Now that he's won, expect Schmidt to keep the look.
"We do have a few superstitious guys on the team so they said
I'd have to keep this at least the next few weeks," he said.
Schmidt averaged 124.936 mph in his G-Force-powered Oldsmobile
Aurora on the Las Vegas Motor Speedway in front of about 30,000
fans. He completed 208 laps in 2 hours, 29 minutes, 50.204 seconds,
.617 seconds ahead of Brack. Brack, third-place finisher Robbie
Buhl and Scott Sharp, who was fourth, all finished on the lead lap.
The 11th and final caution of the race came on lap 197 when
Eliseo Salazar spun coming out of the fourth turn at the back of
the pack. When racing resumed under green five laps later, Brack
led Schmidt into the first turn, but Schmidt closed in quickly on
the backstretch.
Brack said Schmidt would have caught him even without Salazar's
caution.
"He had quite a lot of extra speed. I was flat out," Brack
said.
Schmidt picked up 53 points and moved from 12th to third in the
IRL standings with 225 points. Greg Ray, who had won three of four
previous races, including two straight, retained his lead in the
standings despite finishing 21st.
Ray has 255 points -- 13 ahead of Brack and 30 ahead of Schmidt.
Sharp moved into fourth with 209 points and Goodyear dropped from
second to fifth with 207. Goodyear wound up 25th out of 26 drivers
after hitting the wall on lap 48.
The series title and a $1 million bonus will be decided Oct. 17
at the Lone Star 500 in Texas.
"We're going to have to go to Texas with our guns blazing,"
Ray said.
Just 13 of the 26 cars were running at the finish. Nine drivers
were knocked out in accidents and the 11 cautions totaled 70 laps.
Brack led for 118 laps, with Schmidt in front for 35 as track
temperatures reached 132 degrees.
"I knew we had the car to beat all day.
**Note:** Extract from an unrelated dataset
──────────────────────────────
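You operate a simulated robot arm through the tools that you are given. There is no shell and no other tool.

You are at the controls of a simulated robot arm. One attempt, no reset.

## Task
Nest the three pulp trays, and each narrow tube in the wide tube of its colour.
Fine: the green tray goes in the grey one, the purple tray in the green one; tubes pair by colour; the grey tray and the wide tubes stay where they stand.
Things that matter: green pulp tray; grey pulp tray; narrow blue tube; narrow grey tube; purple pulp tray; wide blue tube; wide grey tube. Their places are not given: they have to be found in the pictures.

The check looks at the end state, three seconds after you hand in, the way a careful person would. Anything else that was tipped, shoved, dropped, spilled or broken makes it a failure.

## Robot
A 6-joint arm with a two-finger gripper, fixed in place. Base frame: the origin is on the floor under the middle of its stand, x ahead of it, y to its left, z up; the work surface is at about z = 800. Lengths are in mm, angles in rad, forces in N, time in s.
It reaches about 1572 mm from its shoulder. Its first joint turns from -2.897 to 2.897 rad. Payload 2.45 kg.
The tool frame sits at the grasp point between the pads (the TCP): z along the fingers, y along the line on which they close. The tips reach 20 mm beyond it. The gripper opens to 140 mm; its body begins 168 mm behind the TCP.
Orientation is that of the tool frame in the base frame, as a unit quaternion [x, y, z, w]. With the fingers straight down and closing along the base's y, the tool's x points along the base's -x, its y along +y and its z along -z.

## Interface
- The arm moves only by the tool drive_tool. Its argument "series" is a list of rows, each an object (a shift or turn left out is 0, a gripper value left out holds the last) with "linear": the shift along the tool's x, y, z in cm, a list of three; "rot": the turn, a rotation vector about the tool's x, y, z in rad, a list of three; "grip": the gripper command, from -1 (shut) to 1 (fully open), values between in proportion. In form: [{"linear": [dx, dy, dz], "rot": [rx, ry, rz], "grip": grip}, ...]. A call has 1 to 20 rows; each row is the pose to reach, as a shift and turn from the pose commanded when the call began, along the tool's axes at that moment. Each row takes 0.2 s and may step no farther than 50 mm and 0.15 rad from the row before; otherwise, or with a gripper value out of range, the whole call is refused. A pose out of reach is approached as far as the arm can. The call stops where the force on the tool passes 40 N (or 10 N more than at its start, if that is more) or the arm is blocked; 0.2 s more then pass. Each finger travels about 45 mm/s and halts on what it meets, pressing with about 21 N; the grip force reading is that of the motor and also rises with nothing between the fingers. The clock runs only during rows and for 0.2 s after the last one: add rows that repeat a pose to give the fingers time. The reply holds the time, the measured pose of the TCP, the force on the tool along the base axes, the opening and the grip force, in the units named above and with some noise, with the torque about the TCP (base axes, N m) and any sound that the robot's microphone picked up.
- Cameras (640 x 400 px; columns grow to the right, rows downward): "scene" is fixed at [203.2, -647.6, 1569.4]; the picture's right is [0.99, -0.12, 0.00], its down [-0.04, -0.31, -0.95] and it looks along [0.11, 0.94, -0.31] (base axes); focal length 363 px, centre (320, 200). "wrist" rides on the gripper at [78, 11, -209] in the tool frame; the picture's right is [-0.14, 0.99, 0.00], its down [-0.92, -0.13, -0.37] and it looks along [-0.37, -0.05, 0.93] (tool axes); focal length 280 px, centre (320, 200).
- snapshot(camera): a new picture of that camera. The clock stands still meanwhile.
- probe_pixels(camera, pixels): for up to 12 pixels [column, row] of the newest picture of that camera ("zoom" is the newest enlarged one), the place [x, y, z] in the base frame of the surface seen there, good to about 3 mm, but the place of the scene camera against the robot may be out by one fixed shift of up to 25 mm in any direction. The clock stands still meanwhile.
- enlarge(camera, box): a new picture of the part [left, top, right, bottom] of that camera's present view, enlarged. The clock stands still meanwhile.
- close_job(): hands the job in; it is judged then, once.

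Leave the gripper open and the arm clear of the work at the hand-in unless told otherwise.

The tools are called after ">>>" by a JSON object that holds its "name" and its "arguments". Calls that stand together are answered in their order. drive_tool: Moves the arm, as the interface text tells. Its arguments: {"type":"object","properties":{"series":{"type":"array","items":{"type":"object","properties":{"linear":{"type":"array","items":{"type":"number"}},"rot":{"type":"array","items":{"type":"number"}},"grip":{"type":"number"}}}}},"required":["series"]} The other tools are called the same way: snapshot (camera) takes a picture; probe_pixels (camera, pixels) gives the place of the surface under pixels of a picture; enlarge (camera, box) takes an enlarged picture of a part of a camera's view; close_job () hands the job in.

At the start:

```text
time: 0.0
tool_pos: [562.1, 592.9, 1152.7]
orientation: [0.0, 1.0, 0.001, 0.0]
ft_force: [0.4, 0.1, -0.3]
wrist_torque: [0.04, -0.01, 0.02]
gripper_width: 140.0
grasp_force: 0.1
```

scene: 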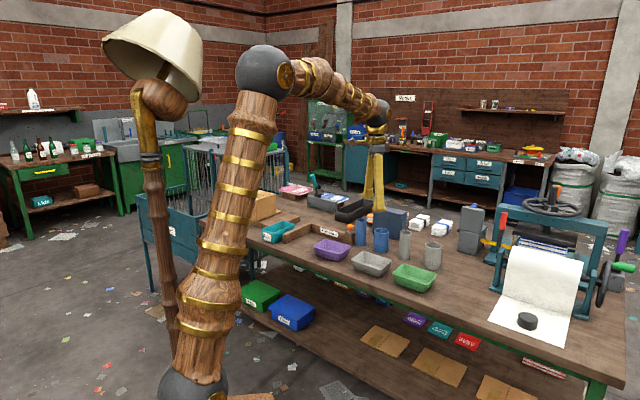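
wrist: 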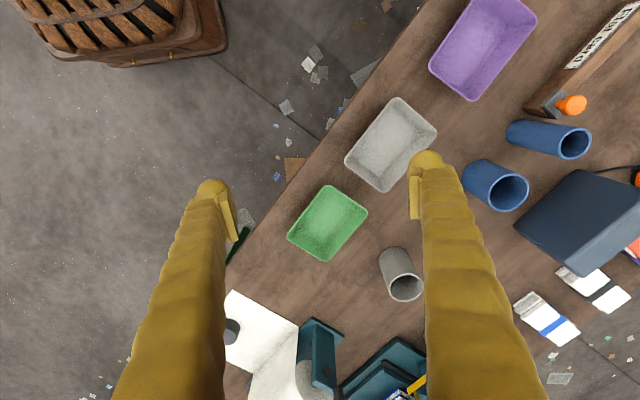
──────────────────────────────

It just took us a while
to get back up there and contend for the victory," Schmidt said.
The race's biggest crash occurred on lap 110 when John
Hollansworth Jr. and Billy Boat made contact in the first turn and
slid into the outside wall. Mark Dismore, who started second, hit
Boat and also went out of the race.
Ray got out of the racing groove on lap 105, causing the sixth
caution of the race just before the three-car crash.
"Unfortunately, Mark Dismore had a hard time with turn four. I
had a run on him, but he blocked me low," Ray said. "I have no
idea why he came into me. He just moved up and bumped me. We came
in and changed the front end, but for some reason the impact broke
the timing chain. It's hard that something like that will affect
our championship run."
Eddie Cheever, who started from the 18th position, led for 32
laps and then settled in behind Brack for what he thought was a run
to the finish. But his hopes of a second IRL victory this season
ended on lap 138 when his engine failed.
"When I passed all those cars in the beginning to take the
lead, I can't tell you how much fun that was," Cheever said. "I
really thought we had it today."
Willy T. Ribbs, a two-time Indianapolis 500 starter and the
first black to start in an IRL event, lasted just 18 laps before
spinning 180 degrees and hitting the wall in the fourth turn. He
wasn't injured.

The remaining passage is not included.